W Amerykańskim Coos Bay w stanie Oregon powstanie mural upamiętniający Steve'a Prefontaine'a. Rodzinne miasto biegacza upamiętni swojego legendarnego mieszkańca, który inspiruje ludzi - nie tylko beigaczy - na całym świecie do dziś.
Propozycji muralu było wiele. Ostatecznego wyboru dokonali siostra wielkiego „Pre” - Linda, oraz Prefontaine Foundation i rada miasta. Praca pokazywać ma wszystkie etapy kariery legendarnego zawodnika: od utalentowanego ucznia szkoły średniej, przez najlepszego zawodnika w kraju, który słynącego ze swojej agresywnej taktyki, do uczestnika igrzyska olimpijskich w 1972 roku.
Na muralu widnieją też słowa biegacza: „ Dać z siebie mniej niż wszystko, to marnować otrzymany dar”. Hasło doskonale opisuje styl biegania Prefontaina, nie pozwalający na kalkulacje i biegi taktyczne. Mural ma być ukończony 16 września.
Coos Bay pamięta o swoim bohaterze. Od lat odbywa się tam bieg pn. Prefontaine 10K Run. Tegoroczna edycja zbiegnie się z odsłonięciem muralu. Zawodnika upamiętnia też mityng znany kibicom na całym świecie, czyli Prefontaine Classic organizowany w Eugene. O Prefontainie postały też dwa filmy biograficzne, a w jego postać wcielał się m.in. muzyk Jared Leto. Dodajmy, że mural upamiętniający „Pre” powstał też w Portland w 2013 roku.

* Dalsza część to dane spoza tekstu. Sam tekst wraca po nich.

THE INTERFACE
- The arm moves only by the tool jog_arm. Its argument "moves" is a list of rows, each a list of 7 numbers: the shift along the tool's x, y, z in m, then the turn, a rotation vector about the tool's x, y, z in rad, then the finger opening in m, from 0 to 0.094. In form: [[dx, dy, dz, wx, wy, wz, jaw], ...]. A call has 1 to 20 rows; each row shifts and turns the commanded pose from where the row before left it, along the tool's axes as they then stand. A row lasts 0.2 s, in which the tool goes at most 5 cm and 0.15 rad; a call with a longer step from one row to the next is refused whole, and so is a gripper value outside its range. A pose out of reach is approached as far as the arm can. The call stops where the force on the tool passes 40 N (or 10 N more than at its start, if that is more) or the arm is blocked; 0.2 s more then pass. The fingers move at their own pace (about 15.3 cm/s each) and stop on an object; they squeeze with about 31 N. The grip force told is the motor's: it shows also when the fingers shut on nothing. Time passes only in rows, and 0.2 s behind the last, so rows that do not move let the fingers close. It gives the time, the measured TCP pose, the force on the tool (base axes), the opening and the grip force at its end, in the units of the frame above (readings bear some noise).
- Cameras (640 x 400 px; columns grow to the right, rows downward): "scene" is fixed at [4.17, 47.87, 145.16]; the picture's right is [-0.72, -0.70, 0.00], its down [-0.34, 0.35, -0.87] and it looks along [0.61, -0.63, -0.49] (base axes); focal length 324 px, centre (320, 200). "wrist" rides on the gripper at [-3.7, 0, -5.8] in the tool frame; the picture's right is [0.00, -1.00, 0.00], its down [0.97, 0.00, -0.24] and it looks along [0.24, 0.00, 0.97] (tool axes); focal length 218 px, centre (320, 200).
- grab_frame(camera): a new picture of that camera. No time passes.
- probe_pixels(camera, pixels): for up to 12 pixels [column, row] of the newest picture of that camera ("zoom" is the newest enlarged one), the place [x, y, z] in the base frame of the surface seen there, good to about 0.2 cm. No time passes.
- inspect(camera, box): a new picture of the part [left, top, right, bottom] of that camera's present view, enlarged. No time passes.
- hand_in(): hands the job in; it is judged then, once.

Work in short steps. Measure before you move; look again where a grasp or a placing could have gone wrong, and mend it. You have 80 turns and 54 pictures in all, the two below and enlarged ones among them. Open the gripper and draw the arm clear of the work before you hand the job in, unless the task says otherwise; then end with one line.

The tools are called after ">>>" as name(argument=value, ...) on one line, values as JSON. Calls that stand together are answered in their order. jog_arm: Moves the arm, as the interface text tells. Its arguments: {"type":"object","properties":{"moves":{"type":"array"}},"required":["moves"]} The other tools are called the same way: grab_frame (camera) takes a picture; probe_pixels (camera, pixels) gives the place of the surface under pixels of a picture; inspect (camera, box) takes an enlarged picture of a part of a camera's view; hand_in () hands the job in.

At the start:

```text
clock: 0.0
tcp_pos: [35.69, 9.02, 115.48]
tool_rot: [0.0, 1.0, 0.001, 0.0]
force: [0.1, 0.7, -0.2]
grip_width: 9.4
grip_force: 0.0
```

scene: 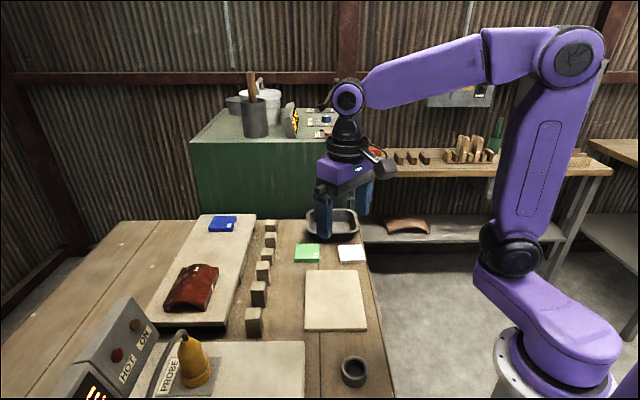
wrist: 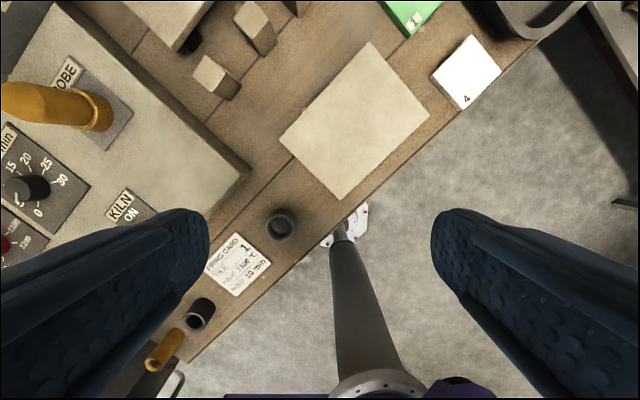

Steve Prefontain zginał w wypadku samochodowym w 1975 roku mając niespełna 24 lata. Był wielokrotnym rekordzistą USA w biegu na 2 mile, 5000 m czy 10 000 m. Na igrzyskach olimpijskich w Monachium z 1972 roku zajął czwarte miejsce. Wielu uważa, że w tamtym biegu zapłacił cenę za swoją bezkompromisową taktykę, prowadząc przez praktycznie cały bieg.
Niestety nie dane było mu już zrewanżować się w 1976 roku w Montrealu.